Maybe there comes a day when the big names make more than one or two PGA Tour stars after the Tour Championship. Rory McIlroy, for example, has made five starts on the European circuit. Could the PGA Tour, which has a strategic alliance with the DP World Tour, get a piece of the pie in the DPWT’s season-long Race to Dubai? Would the American players be up for that after nine grueling months of golf? That would certainly help Rolapp’s goal of maximizing interest, but at what cost?
"Did you think this moment would come?"
— PGA TOUR (@PGATOUR) November 16, 2025
"No, I really didn't."@ACSchenk1 is a PGA TOUR champion @Bermuda_Champ 🏆 pic.twitter.com/YqtFF4VM0u
For now, something similar to the current format will likely remain in place for the foreseeable future, as the current television contracts run through 2030.
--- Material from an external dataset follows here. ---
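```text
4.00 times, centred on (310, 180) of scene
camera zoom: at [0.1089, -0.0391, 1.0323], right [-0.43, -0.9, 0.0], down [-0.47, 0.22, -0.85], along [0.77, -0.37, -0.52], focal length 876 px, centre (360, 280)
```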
“Give Brian a couple of years to really learn the system, find what’s the best avenue for us to grow,” Griffin says.
Of course, the fall series, going head-to-head with the NFL, college football and Major League Baseball’s postseason, will never blossom into the PGA Tour of spring and summer.
But there’s one thing the fall isn’t lacking: meaning.
Adam Schenk came into the Bermuda Championship No. 134 in points, with his future on Tour uncertain beyond 2025. However, the 33-year-old, despite 15 missed cuts in 27 starts this year, withstood whipping conditions, sometimes putting one-handed, and buried a 4-footer on the last for a one-stroke, maiden Tour victory.
Moments after, like Griffin a few weeks earlier, he was fighting back tears.
“That was just a massive putt for me to make, a massive putt to have go in,” Schenk said. “It’s somewhat life-changing. It’s life-changing I get two more years on the PGA Tour.”